Throughout the late 20th century, Rotary International's service program has adapted to the times. Rotary began to address the pressing global issues of environmental degradation with the formation of the Preserve Planet Earth program in 1990. Other programs were formed to address illiteracy, drug abuse, and the needs of both an aging population and the increasing number of children at risk.

Reflecting society in 1905, the organization had been limited to male members and remained so officially until 1989, when the Council on Legislation, Rotary's parliament, voted to eliminate the male-only provision, opening up membership to qualified women across the world (though the U.S. women Rotarians began to appear during the 1986-1987 Rotary year).

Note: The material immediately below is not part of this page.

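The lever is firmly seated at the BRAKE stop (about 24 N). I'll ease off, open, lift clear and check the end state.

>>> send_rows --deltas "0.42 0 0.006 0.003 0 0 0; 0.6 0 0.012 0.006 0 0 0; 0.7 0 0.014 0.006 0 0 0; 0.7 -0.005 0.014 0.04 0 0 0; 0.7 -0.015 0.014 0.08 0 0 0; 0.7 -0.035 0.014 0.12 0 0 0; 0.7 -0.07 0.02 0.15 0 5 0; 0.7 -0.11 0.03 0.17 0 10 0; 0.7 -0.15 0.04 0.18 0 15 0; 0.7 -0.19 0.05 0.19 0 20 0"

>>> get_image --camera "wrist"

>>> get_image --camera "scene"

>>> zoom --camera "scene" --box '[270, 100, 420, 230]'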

Today, there are approximately 145,000 women Rotarians worldwide, many of them serving in leadership roles.

Rotary experienced a growth spurt in the early 1990s when it expanded into former Soviet bloc countries following the collapse of the Berlin Wall and the Soviet Union. Beginning in 1989, clubs in Central and Eastern Europe that had been disbanded for more than 50 years were re-established, and the first Russian Rotary club was chartered in 1990.

Nearly 100 years after Paul Harris and his colleagues chartered the club that would become Rotary International, Rotarians continue to take pride in their history. In honor of the club that first gathered in Room 711, Rotarians have preserved the room in an extensive re-creation of the office as it existed in 1905. For several years, the club maintained the room as a shrine for visiting Rotarians. In 1989, when the Unity Building was scheduled to be demolished, Rotary's 711 Club carefully dismantled the office, salvaging the original interior, including doors and radiators. In 1993, the Board of Directors of Rotary International set aside a permanent home for the restored Room 711 on the 16th floor of RI World Headquarters in Evanston, Illinois.